**** PAGE ****

Artists like this are rare. Not individuals who decide as a lark they want to try something else. Rather, creators of great talent who are not limited to one expressive medium, but two or more, and do them superbly.

Kesey’s novel ``One Flew Over the Cuckoo’s Nest’’ was also a success as a play and a film and helped change mental health laws across the country. But he was also a vibrant painter, witness his exotic ``Jail Journals’’ or a piece seen on this page – a collaboration of Kesey, his son Zane and grandson Caleb – ``The Acid Test.’’ It is psychedelically brilliant.

Dixon’s oils and watercolors defined the early West on the same high level as Remington and Russell, if more mystically. No artist was more empathetic to Native Americans and what he couldn’t say with a brush he said in poetry gathered in ``Rim-Rock and Sage: The Collected Poems of Maynard Dixon.’’ The painting shown here, Shepherd Boy, was a gift to another multi-talented artist – George Herriman, creator of the comic strip Krazy Kat.

William Saroyan won the 1939 Pulitzer Prize for drama for ``The Time of Your Life,’’ but he often warmed up before writing plays and short stories by turning out abstract and precisionist watercolors and drawings that had a touch of Jackson Pollock and Mark Tobey to them.

Or, some artists, such as Andy Warhol, simply have literary leanings. The butterfly seen here by Warhol was penned inside ``Vanishing Animals,’’ the book he collaborated on with Kurt Benirschke.

Kate Carew was a fine artist as well as a famous journalist and caricaturist of her time, interviewing the likes of Mark Twain, Jack Johnson and Picasso for the old New York World. She was at the root of the celebrity conscious world we see today.

**** PROVIDED DATA ****

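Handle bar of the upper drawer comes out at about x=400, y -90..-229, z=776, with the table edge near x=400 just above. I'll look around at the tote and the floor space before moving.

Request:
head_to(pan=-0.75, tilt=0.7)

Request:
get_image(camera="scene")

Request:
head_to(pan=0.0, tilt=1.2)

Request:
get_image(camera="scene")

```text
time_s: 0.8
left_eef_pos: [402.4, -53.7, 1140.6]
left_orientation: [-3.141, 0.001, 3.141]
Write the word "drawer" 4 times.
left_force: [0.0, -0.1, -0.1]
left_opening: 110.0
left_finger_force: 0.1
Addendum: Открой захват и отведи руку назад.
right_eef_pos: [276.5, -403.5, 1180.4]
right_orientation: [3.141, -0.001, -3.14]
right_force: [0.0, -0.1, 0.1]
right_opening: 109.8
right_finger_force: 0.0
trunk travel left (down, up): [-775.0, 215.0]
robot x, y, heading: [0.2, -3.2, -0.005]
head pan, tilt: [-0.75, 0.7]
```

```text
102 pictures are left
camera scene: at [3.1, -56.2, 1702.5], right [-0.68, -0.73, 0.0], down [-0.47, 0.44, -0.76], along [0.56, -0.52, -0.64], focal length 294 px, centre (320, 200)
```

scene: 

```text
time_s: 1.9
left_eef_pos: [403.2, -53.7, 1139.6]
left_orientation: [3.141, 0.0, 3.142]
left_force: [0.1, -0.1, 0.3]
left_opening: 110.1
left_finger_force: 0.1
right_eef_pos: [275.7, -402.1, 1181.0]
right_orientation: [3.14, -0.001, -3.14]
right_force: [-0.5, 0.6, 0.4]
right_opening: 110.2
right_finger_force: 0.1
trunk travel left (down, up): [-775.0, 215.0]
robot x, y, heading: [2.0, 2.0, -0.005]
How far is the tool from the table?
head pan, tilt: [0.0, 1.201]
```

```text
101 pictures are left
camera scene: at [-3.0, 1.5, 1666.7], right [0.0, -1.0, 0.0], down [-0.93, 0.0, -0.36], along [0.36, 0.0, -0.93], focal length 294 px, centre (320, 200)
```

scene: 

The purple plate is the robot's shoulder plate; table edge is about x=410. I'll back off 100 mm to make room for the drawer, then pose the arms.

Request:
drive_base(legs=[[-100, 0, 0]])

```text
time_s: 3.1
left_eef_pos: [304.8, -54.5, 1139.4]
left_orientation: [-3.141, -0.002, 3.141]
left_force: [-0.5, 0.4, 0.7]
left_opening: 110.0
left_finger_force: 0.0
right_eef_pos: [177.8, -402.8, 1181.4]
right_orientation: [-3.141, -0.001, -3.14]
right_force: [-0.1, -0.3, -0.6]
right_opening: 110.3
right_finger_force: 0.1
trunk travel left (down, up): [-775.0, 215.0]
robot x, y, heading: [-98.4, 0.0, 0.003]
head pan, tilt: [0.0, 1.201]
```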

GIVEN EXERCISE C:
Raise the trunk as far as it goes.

****

GIVEN EXERCISE A:
Copy the part of the page from the words "William Saroyan won" through the words "with Kurt Benirschke.".
GIVEN EXERCISE B:
Carry the page on from its last sentence.

EXPECTED ANSWER A:
William Saroyan won the 1939 Pulitzer Prize for drama for ``The Time of Your Life,’’ but he often warmed up before writing plays and short stories by turning out abstract and precisionist watercolors and drawings that had a touch of Jackson Pollock and Mark Tobey to them.

Or, some artists, such as Andy Warhol, simply have literary leanings. The butterfly seen here by Warhol was penned inside ``Vanishing Animals,’’ the book he collaborated on with Kurt Benirschke.

EXPECTED ANSWER B:
In our gallery, Belle Yang, whose novels ``Baba’’ and ``Odyssey of a Manchurian’’ and a half dozen children’s books have been acclaimed, produces gouaches of Chinese country scenes that verso carry narratives of the imagery, thus combing the two arts of painting and literature on one piece of watercolor paper.

And Michael Katakis, whose photographs such as ``Maya Lin’’ are held by the British Library and the Smithsonian, may be as well known for writing books such as ``Traveller’’ and ``A Thousand Shards of Glass’’

Of course not all writers or painters or photographers should necessarily divide their artistic attention.

Bruce Ariss, for instance, a brilliant painter –see Lower Alvarado Street 1939, a masterpiece of the WPA era – got interested in writing after meeting and becoming a friend of John Steinbeck in Monterey, California. Ariss was an adept writer, but it took him from his more important calling, painting, and he later regretted it.

Of Steinbeck, while it is not known if he ever tried his hand with a brush, he did number numerous artists among his best friends, including James Fitzgerald and Judith Deim. One artist friend – Herb Varnum Poor – was a character witness for Steinbeck when he applied for a New York State gun license in 1941.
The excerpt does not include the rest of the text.